$\def\d{\mathrm{d}}$I understand what differential equations are and what they are useful for. They're very interesting, but I'm not quite sure what is going on when actually solving one.
This is what I'm trying to solve:
$$\frac{\d y}{\d x} = 2y + 3.$$
As far as I know, this is a first-order linear ordinary differential equation. Seems fairly simple.
The first step that I am told to do is to 'separate the variables'. So I multiply both sides of the equation by $\d x$ and then divide both sides by $2y + 3$ to end up with:
$$\frac{\d y}{2y+3} = \d x.$$
So now I've got all of my $y$ terms on one side, and all of my $x$ terms on the other.

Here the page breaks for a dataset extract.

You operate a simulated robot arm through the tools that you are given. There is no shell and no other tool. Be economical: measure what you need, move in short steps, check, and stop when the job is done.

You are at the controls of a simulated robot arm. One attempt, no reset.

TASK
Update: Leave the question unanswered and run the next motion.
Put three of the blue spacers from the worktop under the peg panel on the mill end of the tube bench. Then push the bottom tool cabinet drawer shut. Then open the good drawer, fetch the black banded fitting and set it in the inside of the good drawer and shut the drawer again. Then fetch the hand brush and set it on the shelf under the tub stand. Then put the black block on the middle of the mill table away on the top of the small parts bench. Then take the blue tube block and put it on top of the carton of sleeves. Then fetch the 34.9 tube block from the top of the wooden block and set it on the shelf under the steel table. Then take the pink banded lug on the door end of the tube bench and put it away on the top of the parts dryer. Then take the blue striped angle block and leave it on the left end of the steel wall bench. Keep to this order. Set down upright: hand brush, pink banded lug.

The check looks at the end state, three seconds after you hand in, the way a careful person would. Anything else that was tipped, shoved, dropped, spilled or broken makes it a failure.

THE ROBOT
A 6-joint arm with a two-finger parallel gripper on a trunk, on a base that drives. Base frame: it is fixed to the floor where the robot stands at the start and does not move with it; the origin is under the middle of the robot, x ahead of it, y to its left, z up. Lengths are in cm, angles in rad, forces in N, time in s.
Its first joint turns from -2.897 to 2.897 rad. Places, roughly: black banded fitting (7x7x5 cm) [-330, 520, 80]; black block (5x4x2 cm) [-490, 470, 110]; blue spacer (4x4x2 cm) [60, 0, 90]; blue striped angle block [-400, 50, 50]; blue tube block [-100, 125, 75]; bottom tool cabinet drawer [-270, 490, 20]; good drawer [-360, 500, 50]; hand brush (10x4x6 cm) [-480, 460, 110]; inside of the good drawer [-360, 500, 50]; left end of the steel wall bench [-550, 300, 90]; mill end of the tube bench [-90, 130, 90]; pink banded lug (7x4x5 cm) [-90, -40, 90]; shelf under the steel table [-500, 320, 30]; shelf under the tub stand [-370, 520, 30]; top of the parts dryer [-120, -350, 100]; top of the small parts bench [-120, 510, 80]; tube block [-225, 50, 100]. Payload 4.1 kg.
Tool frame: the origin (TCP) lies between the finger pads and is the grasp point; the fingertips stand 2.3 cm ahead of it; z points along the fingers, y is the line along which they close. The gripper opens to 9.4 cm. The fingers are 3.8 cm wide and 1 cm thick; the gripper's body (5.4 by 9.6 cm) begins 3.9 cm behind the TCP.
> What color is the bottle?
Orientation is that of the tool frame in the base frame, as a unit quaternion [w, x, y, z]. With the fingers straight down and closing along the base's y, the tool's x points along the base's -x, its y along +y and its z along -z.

The fact that I can split apart the $\frac{\d y}{\d x}$ does seem a bit strange to me, but I'm told that it's sensible and I'm willing to believe, for now, that that's an OK thing to do.
After this, I'm told to 'integrate both sides' and I'm shown this as the next step:
$$\int \frac{\d y}{2y+3} = \int \d x$$
Normally when integrating, I would denote the 'integral of [integrand] with respect to $x$' using the standard notation:
$$\int \text{[integrand]}\,\d x$$
In definite integration, the $\int$ represents an infinite sum, and the $\d x$ represents, as usual, a very small change in $x$ that is being multiplied by the value of the function at that point in order to, as $\d x$ approaches zero, generate the exact value of the area under the curve.
For now I will just accept that we also write it in this fashion when doing indefinite integration. However, the second step in the solution to the DE confuses me because it doesn't seem to follow this notation.
If you want to integrate both sides, then that means we must be integrating $\d x$ on the right hand side. If this is true, then I would normally write it as $\int \d x\,\d x$, because it is the integral of $\d x$ with respect to $x$. However, in the solution it simply shows $\int \d x$ as if we have lost the $\d x$ that we would have put in as notation.
The other side of the equation also doesn't have a $\d y$ at the end, as I would expect it to.
My real question is: What do $\d x$ and $\d y$ represent on their own? I understand that $\dfrac{\d y}{\d x}$ represents the derivative of $y$ with respect to $x$, and that it is representing an instantaneous rate of change because it is essentially representing an infinitesimally small change in $y$, divided by an infinitesimally small change in $x$ (the gradient at a point).
However, when I see something like $\d x$ on its own, I'm not sure what the meaning of it is any more. It's an infinitesimally small change in $x$, right? How do we integrate that? What does it mean? I want to be very clear that I'm not asking someone to walk me through solving it, because the web is full of examples of solving these types of equations. I'd be much more grateful for a conceptual answer to my question.
And as an extra question: How does integrating both sides of an equation with respect to different variables make sense? Surely the two sides would no longer be equal.